▶ _EXERCISE AIM_
Wherever a line holds the word "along", copy that line out.

▶ _PROVIDED MATERIAL_
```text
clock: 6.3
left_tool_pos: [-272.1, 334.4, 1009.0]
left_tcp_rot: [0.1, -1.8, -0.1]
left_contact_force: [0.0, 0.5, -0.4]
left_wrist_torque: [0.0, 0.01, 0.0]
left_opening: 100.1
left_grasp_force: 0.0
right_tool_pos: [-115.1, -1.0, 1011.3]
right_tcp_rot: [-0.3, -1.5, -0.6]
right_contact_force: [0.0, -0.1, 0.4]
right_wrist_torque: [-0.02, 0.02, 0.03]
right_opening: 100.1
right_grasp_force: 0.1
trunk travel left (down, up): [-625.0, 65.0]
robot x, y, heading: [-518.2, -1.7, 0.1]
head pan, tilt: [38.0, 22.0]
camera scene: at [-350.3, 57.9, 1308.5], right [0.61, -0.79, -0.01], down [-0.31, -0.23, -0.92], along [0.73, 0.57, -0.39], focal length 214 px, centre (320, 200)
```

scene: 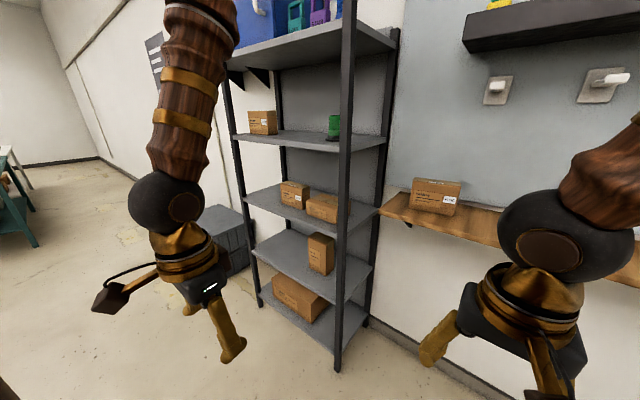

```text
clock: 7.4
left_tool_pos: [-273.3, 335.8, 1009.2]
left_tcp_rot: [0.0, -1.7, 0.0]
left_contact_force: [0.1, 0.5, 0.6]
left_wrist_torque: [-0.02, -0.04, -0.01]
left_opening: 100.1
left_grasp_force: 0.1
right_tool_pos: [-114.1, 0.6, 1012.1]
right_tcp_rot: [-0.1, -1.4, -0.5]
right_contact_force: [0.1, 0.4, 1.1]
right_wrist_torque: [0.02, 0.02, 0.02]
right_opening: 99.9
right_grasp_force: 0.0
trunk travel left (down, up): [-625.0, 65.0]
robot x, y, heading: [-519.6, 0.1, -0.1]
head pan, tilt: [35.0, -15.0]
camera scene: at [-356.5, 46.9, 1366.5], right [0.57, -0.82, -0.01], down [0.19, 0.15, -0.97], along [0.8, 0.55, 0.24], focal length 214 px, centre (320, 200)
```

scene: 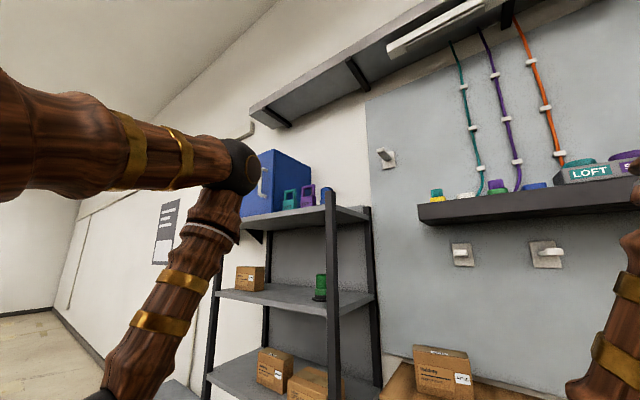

▶ _SOLUTION TO THIS EXERCISE_
camera scene: at [-350.3, 57.9, 1308.5], right [0.61, -0.79, -0.01], down [-0.31, -0.23, -0.92], along [0.73, 0.57, -0.39], focal length 214 px, centre (320, 200)
camera scene: at [-356.5, 46.9, 1366.5], right [0.57, -0.82, -0.01], down [0.19, 0.15, -0.97], along [0.8, 0.55, 0.24], focal length 214 px, centre (320, 200)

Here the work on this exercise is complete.